Theoretical mechanisms and research hypotheses

Direct effect of GCP on EE

GCP takes compliance with environmental testing standards, pollution control effects, and ecological protection as essential preconditions for credit approval. It sets differential pricing in the loan amount and interest rate to guide the allocation of funds, thereby affecting the environmental behavior of enterprises in pollution reduction and EE improvement (Wen et al. 2021). As a binding policy, the role of GCP on EE is mainly reflected in signal transmission and dynamic supervision (Chang et al. 2019; Yao et al. 2021; Zhang et al. 2022).

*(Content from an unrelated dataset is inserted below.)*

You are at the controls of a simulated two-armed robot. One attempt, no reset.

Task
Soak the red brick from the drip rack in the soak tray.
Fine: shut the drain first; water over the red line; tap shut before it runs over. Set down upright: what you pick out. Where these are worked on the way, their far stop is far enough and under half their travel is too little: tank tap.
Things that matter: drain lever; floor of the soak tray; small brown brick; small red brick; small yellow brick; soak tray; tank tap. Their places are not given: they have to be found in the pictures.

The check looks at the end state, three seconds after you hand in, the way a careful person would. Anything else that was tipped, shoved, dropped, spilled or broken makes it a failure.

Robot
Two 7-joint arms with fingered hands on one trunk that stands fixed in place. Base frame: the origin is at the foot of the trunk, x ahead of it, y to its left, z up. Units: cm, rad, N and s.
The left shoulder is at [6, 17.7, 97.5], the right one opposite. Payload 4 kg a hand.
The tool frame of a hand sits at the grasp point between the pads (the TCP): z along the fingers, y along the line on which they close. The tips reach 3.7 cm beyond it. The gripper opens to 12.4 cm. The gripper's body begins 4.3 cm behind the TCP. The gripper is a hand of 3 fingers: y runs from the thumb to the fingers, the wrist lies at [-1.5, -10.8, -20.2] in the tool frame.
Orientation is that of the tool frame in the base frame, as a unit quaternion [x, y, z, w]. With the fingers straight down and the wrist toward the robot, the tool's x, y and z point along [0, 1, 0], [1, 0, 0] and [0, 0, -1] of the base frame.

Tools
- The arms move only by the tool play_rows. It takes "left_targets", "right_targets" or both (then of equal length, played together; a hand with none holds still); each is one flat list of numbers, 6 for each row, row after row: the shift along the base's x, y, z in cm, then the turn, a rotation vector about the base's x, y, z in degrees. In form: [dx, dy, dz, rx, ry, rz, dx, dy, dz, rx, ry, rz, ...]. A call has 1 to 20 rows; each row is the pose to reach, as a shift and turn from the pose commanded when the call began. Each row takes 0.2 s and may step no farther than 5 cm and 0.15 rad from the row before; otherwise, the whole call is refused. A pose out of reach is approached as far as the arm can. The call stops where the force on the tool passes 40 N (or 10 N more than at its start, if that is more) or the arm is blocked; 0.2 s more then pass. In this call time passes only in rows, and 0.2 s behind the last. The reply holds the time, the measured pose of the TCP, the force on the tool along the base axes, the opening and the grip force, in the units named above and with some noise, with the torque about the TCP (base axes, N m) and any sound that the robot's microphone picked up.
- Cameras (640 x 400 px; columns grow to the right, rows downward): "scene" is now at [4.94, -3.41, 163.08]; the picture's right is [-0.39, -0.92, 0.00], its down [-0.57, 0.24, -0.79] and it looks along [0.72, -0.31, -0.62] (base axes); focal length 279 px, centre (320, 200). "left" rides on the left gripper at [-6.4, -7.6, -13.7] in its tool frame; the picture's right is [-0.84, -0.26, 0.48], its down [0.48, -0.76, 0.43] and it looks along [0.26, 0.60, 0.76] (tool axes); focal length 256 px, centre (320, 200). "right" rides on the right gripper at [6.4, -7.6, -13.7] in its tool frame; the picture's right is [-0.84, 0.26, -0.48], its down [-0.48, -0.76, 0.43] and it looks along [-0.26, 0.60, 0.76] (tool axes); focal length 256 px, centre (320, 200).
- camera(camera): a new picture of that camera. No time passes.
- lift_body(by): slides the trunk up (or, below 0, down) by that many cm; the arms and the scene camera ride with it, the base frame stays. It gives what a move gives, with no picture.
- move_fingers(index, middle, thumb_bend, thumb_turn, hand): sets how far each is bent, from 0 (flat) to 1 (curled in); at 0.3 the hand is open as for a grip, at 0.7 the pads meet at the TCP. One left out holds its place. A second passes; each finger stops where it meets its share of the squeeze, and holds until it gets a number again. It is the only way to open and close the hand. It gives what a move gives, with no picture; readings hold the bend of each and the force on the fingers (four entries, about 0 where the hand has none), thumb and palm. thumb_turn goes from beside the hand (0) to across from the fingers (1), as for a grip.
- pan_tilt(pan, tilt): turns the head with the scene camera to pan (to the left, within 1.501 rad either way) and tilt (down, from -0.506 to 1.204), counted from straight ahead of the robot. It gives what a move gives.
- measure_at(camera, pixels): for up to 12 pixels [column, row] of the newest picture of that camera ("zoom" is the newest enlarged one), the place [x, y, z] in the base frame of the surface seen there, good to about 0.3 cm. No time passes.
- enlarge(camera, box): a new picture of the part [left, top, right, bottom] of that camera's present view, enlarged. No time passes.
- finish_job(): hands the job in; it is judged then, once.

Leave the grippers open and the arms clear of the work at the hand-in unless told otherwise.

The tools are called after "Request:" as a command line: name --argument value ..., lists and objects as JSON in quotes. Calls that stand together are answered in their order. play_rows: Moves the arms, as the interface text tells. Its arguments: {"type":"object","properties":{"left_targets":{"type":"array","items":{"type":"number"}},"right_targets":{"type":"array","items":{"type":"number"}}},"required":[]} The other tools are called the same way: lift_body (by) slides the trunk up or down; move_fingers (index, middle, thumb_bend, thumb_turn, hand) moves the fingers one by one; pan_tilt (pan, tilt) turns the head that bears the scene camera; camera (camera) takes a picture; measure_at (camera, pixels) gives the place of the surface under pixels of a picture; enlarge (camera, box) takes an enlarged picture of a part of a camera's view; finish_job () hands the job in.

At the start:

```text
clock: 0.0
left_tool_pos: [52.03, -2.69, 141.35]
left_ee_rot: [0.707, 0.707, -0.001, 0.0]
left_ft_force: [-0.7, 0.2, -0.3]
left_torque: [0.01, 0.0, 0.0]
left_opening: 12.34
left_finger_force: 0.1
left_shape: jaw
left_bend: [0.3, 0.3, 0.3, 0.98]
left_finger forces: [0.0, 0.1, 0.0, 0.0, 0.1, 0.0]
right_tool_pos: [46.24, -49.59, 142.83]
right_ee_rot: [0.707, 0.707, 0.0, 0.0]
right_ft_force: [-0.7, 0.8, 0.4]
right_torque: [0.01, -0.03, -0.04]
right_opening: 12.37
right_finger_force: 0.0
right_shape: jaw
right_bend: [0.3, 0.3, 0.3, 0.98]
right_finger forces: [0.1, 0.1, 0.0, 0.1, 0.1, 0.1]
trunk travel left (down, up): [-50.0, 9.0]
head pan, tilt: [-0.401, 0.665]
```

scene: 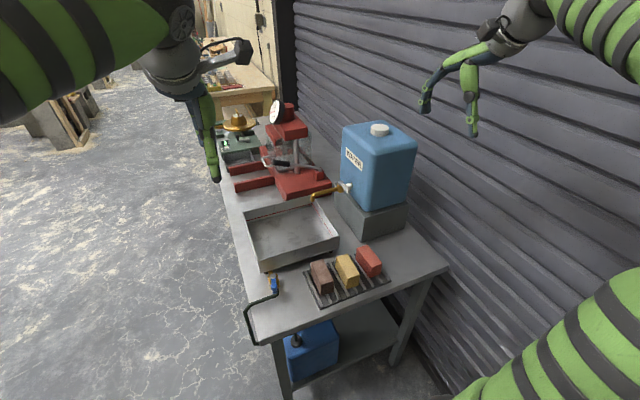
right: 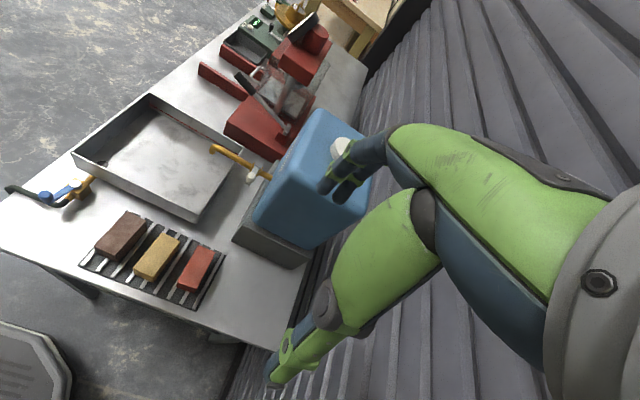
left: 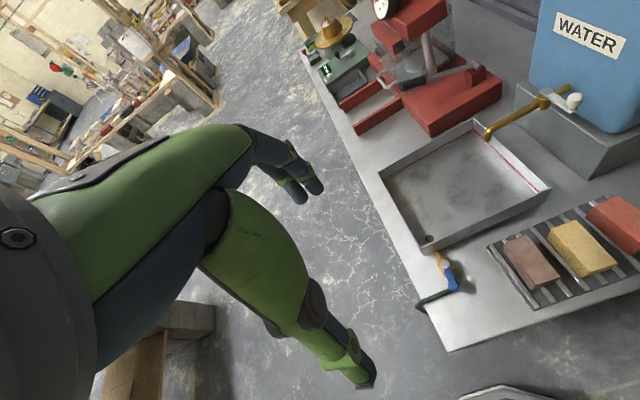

From signal transmission standpoint, GCP serves as a “warning” to “two high” industries, which is reflected in the implementation of punitive loan interest rates by commercial banks to stimulate production technology innovation in the two high industries. GCP can also transmit the “signal” to the market about the country’s adherence to green development, thus directing private investments into green sectors (Tian et al. 2022), and optimizing the financial distribution of resource management (Luo et al. 2021). Furthermore, GCP promotes environmental disclosures and information-sharing mechanism improvement. It helps to weaken the information asymmetry between the government, financial institutions, and enterprises and can further increase the attention of cleaner production in the two high industries. Based on the signal transmission effect of GCP, the two high enterprises are motivated to shift from end-of-pipe treatment to cleaner production. This helps to reduce financing costs and maintain their market reputation, which stimulates them to increase investment in R&D and boosts innovation output. The two high enterprises promote cleaner production and green manufacturing through green technology innovation, so that they can regain more market share and obtain the innovation compensation effect, which can also further stimulate enterprises to develop green technologies. This virtuous cycle process is bound to optimize the allocation of capital, energy, and other factors and improve EE.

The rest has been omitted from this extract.